My 12 year old niece is still grieving over the loss of her childhood dog.
A few months before she was born, my sister bought a Labrador Retriever puppy for Casey(my niece)'s half brother. After Casey was born, Sherman (the dog) became more like Casey's dog. She did everything with him. They'd cuddle, he'd sleep in her room, she talked to him, etc. Even after Casey got a puppy of her own, she still always favored Sherman. She referred to him as her best friend. She called him "Ol' man". He was put to sleep on St. Patrick's Day of 2010, and Casey was devastated. She wouldn't talk to anyone at all. She wouldn't let anyone hug her, or try to comfort her. She'd stay in her room for the majority of the day. She cried a little, but she was mainly silent. The only time we'd actually see her was when she'd come down to grab photo albums (containing pictures of Sherman) and a little bit of food. Nowadays, Casey seems better, but still not 100%. Sherman had a small, thin silver chain necklace that he wore under his collar and ever since he died, Casey wears it. She refuses to take it off. She keeps pictures of Sherman everywhere. She has a picture of him that she puts in the drawer of her desk, one that is taped to the wall of her room, one in her wallet, and one that she keeps under her pillow.

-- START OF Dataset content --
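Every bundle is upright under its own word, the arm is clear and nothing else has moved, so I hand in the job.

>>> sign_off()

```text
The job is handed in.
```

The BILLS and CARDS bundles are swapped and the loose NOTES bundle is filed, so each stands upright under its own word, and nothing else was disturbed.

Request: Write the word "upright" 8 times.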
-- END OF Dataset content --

She keeps his old dog bed in her room (her current dog sleeps on it.). She has Sherman's collar, tons of pictures of him with her, his old toys, and his old brush in a box in her closet. She still has times where she pulls that box out, and she just takes out the toys and the pictures and looks at them for a while. She talks about him every chance that she gets. Her mother brought up the subject of getting another dog, and during every trip we've taken to the animal shelter, she always favors dogs that resemble Sherman.
She carries these two pictures with her :
http://i54.tinypic.com/2rpu0k6.jpg
http://i51.tinypic.com/153afk4.jpg
Is it normal for her to still be this attached to him?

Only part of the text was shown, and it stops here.